Monday, April 13, 2026

Making Friends is Madness

By all means then, let that guy teach children. What could go wrong? 

Volume 4 of Soul Eater: The Perfect Edition, consists of the second half of the fifth volume and all of the sixth in the original release, and is focused entirely on the students at the DWMA trying to stop Medusa and her lackeys from releasing the Kishin.

Spoiler alert: They fail. The Kishin gets loose, takes out Black Star and Death the Kid in one hit each, then eludes Lord Death by getting beyond the bounds of the city that Lord Death's soul is tied to. that said, the way that the Kishin is portrayed is pretty cool. It apparently exudes madness so strongly that people start hallucinating once they get close, even while it's still sealed up.

Yeah, that right there? That witch-lady is hallucinating that experience but have your face tore off in weird, hand-shaped strands would be a trip for sure. 
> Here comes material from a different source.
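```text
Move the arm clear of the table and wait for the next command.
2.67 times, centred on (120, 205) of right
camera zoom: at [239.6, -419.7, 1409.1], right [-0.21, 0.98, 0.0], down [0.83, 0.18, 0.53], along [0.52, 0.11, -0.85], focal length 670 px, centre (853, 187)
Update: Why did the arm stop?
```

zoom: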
However, most of the material in here revolves around two fights. In one, Dr. Stein and Maka's dad try to take down Medusa, the powerful witch behind all this. It's a back-and-forth fight with Stein's strengths running to close combat, but Medusa having abilities that make getting close dangerous. There's also the fact Stein's got more than a little bit of a dark side in him, and so Medusa's offer to join her might be more appealing than he lets on.

The remaining attention is on Maka and Soul's rematch with Crona, the Demon Sword. The last time around, Soul got badly injured protecting Maka, which caused some tension between the two of them. Despite Maka changing her approach to stop trying to cut her opponent and try bludgeoning instead, they aren't making much more progress. Crona shrugs off their best hits.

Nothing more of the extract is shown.